In her work on this question to date, she has engaged extensively with the previously existing literature on the topic, and, beyond the specific contribution made by analysing particular views and presenting her own, her work has moved the debate further in three more general ways. First, it has brought to light the ways in which the question of parental justice is much more central for the formulation of a theory of justice than has been assumed thus far; second, it has made a strong case for why treating the choice of having and rearing children on a par with other choices people make, such as lifestyle and consumption choices, is unjustified; finally, by identifying and distinguishing between importantly different questions that are to be asked regarding the distribution of the costs and benefits of children, this work promises to help structure future discussion of these topics.

As for the work on “childhood justice”, and although it is at a comparatively earlier stage, the PI´s papers on the topic (one of which has been published; see above) contribute in novel ways to existing debates on the justification of parental partiality. One of them argues that procreators – those who are morally responsible for a child´s existence – can have a right to be partial to their child in virtue of having incurred a duty to enter a parent-child relationship with that child.

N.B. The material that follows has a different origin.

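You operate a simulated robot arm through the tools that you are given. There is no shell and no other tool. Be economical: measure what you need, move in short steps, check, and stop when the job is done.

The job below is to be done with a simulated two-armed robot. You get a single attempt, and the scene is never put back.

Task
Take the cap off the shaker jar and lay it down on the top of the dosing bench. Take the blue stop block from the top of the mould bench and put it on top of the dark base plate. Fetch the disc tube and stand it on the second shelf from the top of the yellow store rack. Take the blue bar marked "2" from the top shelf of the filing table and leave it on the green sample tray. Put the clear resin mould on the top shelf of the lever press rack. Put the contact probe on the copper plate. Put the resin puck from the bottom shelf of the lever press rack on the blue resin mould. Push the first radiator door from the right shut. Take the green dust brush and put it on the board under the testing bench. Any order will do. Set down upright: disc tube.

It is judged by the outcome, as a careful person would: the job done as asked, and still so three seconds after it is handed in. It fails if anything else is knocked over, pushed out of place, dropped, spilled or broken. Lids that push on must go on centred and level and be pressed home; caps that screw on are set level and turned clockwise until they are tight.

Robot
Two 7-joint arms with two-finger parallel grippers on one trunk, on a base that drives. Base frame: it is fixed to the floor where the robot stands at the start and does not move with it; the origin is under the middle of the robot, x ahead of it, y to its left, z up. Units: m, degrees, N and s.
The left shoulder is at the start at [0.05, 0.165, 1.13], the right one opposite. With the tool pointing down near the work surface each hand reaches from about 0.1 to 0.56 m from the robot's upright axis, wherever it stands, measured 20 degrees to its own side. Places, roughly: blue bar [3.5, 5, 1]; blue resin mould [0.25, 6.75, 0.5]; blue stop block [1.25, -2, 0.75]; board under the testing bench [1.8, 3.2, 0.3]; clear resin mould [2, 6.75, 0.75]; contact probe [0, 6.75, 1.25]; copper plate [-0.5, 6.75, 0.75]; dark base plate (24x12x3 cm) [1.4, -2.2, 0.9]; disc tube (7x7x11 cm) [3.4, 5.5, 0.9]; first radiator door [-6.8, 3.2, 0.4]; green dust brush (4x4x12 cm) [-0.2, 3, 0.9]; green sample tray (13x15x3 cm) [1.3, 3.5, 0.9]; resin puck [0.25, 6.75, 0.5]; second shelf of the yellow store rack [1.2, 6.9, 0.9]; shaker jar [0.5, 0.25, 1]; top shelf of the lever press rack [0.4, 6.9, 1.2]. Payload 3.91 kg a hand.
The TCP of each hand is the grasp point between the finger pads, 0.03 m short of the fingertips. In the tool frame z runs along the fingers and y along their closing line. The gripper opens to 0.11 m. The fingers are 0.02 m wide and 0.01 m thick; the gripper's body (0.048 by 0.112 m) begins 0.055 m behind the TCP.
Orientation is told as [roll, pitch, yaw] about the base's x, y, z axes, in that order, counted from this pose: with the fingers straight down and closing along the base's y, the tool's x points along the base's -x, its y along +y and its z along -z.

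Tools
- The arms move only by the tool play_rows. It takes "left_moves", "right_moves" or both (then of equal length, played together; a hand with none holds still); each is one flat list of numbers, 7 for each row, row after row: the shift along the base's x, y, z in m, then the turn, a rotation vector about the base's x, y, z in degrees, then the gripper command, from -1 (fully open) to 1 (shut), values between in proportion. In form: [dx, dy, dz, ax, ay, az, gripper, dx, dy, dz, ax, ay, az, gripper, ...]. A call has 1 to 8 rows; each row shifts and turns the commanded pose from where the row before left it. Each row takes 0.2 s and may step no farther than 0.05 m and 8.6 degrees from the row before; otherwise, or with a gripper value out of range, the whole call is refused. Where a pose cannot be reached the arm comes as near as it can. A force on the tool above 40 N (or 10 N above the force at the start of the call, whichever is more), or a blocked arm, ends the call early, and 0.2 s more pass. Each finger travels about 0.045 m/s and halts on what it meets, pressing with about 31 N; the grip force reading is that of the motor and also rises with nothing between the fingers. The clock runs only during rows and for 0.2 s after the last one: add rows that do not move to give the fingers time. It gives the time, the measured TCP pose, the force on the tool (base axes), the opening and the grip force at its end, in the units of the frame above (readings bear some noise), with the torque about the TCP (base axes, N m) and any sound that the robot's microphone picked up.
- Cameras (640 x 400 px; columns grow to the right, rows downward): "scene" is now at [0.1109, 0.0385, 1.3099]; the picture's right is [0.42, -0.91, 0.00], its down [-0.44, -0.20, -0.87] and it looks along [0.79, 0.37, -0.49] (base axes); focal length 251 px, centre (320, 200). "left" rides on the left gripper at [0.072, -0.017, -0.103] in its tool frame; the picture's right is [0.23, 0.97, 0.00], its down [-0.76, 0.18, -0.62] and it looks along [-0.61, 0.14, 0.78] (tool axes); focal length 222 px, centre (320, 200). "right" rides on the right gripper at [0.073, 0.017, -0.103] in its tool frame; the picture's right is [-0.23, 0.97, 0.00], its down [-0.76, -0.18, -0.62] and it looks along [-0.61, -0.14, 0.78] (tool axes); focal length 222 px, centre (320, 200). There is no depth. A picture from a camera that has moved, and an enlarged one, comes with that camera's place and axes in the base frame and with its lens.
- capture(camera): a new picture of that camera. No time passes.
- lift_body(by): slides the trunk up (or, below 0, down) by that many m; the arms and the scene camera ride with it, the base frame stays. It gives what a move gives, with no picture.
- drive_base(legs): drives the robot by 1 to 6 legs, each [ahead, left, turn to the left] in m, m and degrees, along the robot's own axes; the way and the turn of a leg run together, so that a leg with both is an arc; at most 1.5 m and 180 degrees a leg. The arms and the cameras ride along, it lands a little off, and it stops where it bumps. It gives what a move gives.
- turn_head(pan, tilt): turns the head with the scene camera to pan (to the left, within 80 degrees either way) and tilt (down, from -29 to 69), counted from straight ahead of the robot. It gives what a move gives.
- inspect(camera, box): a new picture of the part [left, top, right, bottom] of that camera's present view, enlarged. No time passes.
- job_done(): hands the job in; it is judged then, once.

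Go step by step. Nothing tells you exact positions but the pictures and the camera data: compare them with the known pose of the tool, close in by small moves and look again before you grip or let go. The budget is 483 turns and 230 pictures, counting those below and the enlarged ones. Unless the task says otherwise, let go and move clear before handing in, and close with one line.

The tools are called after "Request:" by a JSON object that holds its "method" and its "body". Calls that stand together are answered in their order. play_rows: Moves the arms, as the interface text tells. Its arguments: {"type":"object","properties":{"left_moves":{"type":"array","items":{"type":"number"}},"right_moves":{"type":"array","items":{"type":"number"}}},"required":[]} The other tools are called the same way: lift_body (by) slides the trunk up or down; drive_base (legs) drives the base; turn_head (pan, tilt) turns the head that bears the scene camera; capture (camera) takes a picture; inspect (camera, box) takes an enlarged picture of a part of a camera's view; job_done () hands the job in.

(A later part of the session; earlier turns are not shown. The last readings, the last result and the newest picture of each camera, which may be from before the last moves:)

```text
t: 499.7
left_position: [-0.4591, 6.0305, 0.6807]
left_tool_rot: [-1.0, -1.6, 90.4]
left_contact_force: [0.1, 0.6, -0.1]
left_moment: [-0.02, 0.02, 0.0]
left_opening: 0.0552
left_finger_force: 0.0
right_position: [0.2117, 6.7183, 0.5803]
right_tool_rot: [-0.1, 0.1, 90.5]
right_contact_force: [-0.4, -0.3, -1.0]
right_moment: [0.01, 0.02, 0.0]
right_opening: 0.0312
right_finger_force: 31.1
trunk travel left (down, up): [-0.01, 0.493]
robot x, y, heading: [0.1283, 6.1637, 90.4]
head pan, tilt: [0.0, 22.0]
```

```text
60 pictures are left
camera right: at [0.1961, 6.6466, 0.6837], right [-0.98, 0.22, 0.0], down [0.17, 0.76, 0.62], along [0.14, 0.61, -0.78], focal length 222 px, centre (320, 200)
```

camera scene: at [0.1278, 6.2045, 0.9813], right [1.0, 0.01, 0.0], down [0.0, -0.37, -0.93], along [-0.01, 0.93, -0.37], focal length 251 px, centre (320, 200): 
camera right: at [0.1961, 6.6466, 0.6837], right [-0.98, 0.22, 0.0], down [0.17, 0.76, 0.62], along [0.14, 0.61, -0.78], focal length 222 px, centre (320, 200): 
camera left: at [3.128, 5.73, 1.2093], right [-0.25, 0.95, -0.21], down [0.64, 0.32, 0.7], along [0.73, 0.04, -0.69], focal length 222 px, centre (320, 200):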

This discussion makes a link between debates on parental partiality on the one hand, and those on what grounds parental responsibilities on the other. The second, as yet unpublished, paper makes a case for thinking that, under certain conditions, the demands of parental partiality and those of equality of opportunity can be better aligned than they are generally thought to be. This is the first step in an endeavour to examine the ways in which parental partiality can be harnessed so as to promote justice, rather than pulling us away from it.